Suppose you open a new application and see something like this:
Try clicking on these radio buttons. You should find that this “application” can walk, and it can chew gum, but not both at the same time.
What if you later upgrade to version 2.0 of the same application, and see this:
Try clicking on these checkboxes. You should find that the “application” can now walk while chewing gum.
Did you see square checkboxes and round radio buttons? This user interface convention is common across many different platforms. It is worth learning to recognise it.
Sometimes a checkbox has to display the state of a group of items, some “off” and some “on”. While checkboxes may have a common shape, this is not consistent between platforms.
Clicking on an indeterminate checkbox will usually start switching it between its “on” and “off” states. You may not be able to restore it to its original state1.
Sometimes options affect each other in ways that can’t be expressed as checkboxes (all independent) or radio buttons (select one and only one). A common example of this is the Microsoft Word dialog box for changing font properties:
Checking several of these checkboxes will cause other checkboxes to uncheck.
- Strikethrough and Double strikethrough are mutually exclusive.
- Superscript and Subscript are mutually exclusive.
- Shadow and Outline may be enabled simultaneously, but both are mutually exlusive to Emboss and Engrave.
- Emboss and Engrave are mutually exclusive to each other.
- Small caps and All caps are mutually exclusive.
The Strikethrough/Double strikethrough, Superscript/Subscript and Small caps/All caps options could have been implemented with radio buttons. Why weren’t they? Probably because each group would have needed a “Nothing” option. Each group of radio buttons would have also needed space to separate it from the other groups.
There is no simple way to show the dependencies within the Shadow/Outline/Emboss/Engrave options.
Radio button problems
The name was probably a bad start. I have never seen a real-world radio with buttons that look like computer “radio buttons”.

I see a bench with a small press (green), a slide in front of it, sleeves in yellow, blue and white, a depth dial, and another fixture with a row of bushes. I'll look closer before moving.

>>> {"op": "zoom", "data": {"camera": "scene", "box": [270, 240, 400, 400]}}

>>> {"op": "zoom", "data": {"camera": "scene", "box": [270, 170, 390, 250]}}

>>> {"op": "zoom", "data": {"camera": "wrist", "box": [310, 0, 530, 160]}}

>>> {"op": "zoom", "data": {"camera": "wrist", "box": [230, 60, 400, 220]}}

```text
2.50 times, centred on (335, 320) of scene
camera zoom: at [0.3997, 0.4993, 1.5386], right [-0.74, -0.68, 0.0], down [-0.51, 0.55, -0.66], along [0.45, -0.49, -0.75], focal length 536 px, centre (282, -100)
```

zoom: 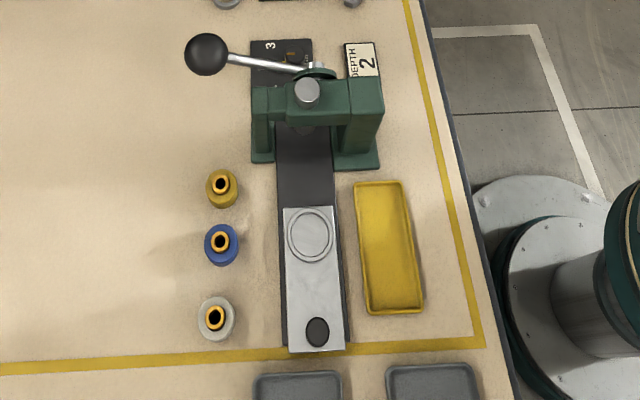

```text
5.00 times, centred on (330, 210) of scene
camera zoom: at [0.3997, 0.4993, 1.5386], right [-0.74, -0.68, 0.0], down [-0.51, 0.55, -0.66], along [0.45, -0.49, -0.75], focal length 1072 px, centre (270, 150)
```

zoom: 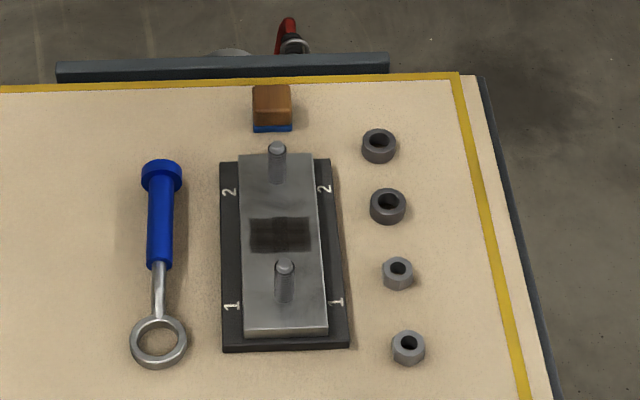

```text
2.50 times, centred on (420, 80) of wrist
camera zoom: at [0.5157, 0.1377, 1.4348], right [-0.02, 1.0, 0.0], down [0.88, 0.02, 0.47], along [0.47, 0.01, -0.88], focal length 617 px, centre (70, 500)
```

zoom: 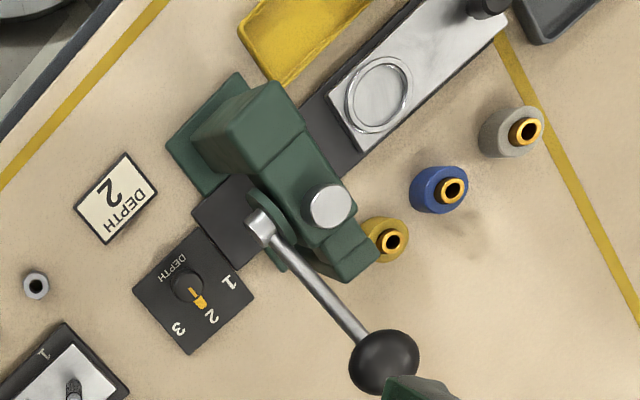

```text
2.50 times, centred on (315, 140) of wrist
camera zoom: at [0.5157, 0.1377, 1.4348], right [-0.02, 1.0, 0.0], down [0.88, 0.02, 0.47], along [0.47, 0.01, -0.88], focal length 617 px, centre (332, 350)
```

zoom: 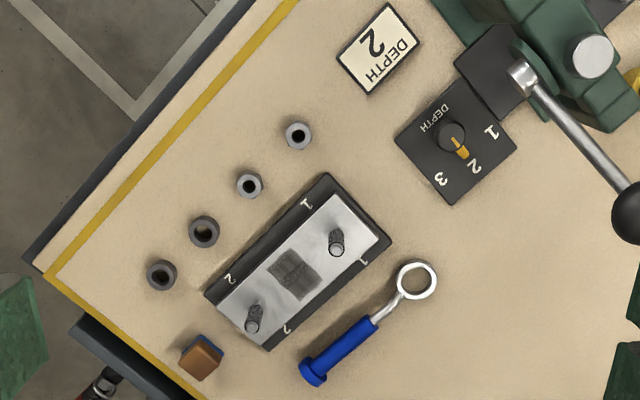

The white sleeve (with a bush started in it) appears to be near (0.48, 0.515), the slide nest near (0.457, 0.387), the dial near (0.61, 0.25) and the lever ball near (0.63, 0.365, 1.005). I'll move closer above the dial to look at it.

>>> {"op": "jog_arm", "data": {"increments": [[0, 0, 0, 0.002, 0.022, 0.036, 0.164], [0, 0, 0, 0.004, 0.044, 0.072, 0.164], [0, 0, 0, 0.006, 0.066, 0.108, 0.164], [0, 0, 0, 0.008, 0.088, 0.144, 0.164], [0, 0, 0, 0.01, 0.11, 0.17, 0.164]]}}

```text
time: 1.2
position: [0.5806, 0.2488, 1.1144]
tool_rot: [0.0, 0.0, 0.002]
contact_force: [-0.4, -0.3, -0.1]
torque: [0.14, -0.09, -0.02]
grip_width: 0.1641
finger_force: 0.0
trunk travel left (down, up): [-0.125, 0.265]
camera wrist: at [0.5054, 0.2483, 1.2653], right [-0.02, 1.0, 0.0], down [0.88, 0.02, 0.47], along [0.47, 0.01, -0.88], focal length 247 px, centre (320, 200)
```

Checkboxes always do something when clicked2. Radio buttons do not always do something when clicked. If a radio button is “on”, the only way to switch it “off” is to select one of the other options.
It is possible to have multiple groups of radio buttons on a single screen. A good designer will group them clearly, but this doesn’t always happen.
Checkboxes and radio buttons have been around for decades, but have never been fully understood. When the designers of iOS created its standard set of user interface components, they left out both checkboxes and radio buttons. Checkboxes were replaced with switches. Radio buttons were replaced with segmented controls.
Switches are used quite a bit. Segmented controls do an excellent job of showing that they are a group of mutually exclusive options, but don’t allow much writing to describe those options. Instead, iOS user interface designers often use a single-column table with checkmarks to show a list of mutually exclusive options.
Why do I need to know this?
User interface conventions can tell you a great deal. Learn the conventions, and you can tell what an application does before you even use it. Checkboxes and radio buttons are just two of the conventions. They are common, yet frequently mistaken for each other, causing confusion and annoyance.
Learn to recognise them and their behaviour, and you will avoid this common source of confusion.
The people who make operating systems publish detailed guidelines for software developers. Even if you are not a developer, you may be interested to know what Apple and Microsoft think of your thought processes.
Ancient History Supplement
While most checkboxes now contain ticks, this was not always the case. Windows versions up to 3.11 put used a cross instead of a tick3. This was easier to program, but was also confusing. Did the X mean “on” or “off”? Clicking on the X made it disappear, suggesting (correctly) that blank was “off” and X was “on”.